The beatitudes that Jesus pronounces in Luke 6:20-26 are quite different from the more familiar ones in Matthew's Gospel. The most noticeable difference is that there are only four and they are accompanied by "woes." Those in Matthew are usually treated as prescriptions for a happy life in union with God, a kind of New Testament Ten Commandments.
Luke, on the other hand, integrates beatitudes better into his narrative by continuing themes from Mary's hymn when she visits Elizabeth and from Jesus' first sermon in the synagogue at Nazareth. He presents Jesus bringing good news to people already poor and hungry and grieving and pushed to the margins of society. Jesus isn't prescribing anything for them to do. God will bless them with a reversal of their luck. God will gather them into a lasting, loving embrace. They will become the in-crowd.

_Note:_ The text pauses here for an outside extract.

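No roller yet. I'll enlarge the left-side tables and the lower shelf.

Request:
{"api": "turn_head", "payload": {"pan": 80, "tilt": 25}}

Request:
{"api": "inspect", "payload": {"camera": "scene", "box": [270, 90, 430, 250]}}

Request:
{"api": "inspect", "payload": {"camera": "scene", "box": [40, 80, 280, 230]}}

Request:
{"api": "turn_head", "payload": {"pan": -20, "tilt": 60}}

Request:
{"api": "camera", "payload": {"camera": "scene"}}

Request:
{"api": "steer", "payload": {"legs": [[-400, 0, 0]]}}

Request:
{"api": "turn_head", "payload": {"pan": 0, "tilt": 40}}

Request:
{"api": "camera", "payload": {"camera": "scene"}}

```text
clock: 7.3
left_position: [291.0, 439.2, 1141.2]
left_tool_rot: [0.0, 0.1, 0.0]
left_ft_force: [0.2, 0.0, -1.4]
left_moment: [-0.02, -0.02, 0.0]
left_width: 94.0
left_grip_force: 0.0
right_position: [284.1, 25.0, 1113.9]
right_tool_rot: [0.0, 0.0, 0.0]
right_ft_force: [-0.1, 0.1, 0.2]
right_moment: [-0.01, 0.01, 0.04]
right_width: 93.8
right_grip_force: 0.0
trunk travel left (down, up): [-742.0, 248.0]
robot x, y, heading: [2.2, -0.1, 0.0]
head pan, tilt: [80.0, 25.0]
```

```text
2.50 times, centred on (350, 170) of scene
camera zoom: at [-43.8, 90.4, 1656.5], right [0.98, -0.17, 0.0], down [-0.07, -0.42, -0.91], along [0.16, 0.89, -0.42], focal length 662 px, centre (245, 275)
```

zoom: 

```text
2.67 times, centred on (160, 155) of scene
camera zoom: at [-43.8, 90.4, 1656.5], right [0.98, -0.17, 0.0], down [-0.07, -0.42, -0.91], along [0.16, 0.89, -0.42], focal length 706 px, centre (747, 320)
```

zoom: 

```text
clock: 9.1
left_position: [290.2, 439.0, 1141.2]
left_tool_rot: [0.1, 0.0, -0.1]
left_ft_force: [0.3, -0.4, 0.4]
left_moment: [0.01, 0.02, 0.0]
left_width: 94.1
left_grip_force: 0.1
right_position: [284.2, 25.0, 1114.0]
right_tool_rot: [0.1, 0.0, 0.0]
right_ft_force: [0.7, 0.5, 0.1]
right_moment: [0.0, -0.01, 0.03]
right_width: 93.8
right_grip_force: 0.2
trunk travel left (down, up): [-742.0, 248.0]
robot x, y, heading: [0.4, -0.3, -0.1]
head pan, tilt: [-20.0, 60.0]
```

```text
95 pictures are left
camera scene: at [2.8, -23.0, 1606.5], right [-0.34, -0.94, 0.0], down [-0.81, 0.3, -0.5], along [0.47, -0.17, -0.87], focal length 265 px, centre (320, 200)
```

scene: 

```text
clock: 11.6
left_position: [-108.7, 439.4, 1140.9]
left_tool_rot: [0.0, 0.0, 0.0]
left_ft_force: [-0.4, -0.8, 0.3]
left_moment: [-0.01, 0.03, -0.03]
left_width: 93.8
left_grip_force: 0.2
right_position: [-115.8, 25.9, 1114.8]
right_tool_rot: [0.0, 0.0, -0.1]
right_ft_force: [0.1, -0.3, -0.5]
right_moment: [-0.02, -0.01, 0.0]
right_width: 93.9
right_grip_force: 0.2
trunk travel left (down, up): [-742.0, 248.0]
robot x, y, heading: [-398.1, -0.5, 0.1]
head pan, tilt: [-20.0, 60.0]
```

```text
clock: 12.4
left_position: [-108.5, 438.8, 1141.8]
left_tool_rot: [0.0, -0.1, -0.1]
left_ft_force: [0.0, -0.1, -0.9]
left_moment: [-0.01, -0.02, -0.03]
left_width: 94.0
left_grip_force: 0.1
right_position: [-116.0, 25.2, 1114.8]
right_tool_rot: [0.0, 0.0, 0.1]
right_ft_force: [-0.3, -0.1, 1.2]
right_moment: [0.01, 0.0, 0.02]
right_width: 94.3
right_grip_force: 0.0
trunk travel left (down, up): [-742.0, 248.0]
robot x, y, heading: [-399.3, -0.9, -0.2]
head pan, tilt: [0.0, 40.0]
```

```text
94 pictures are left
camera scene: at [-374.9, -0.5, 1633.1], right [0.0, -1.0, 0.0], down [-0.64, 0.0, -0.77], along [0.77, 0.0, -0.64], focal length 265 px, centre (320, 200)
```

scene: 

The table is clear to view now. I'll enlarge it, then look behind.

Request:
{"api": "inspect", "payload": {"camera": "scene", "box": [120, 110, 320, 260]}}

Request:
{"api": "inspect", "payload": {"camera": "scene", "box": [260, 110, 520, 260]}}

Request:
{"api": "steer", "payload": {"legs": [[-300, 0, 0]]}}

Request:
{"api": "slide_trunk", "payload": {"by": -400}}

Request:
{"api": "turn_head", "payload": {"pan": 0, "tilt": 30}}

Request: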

If there is anything prescriptive in Luke's passage, it is the "woes." Jesus warns the rich and full and happy and well thought of that they risk becoming self-satisfied and content with things as they are and fail to see the need for growing in their relationship with God. They could become the outsiders.
Jesus is not encouraging us to make ourselves poor and hungry and sad (one of the major themes of Luke's Gospel is joy.) Jesus is warning us that by having enough we may stop at that and and fail to run the risks needed to grow in our relationship with God.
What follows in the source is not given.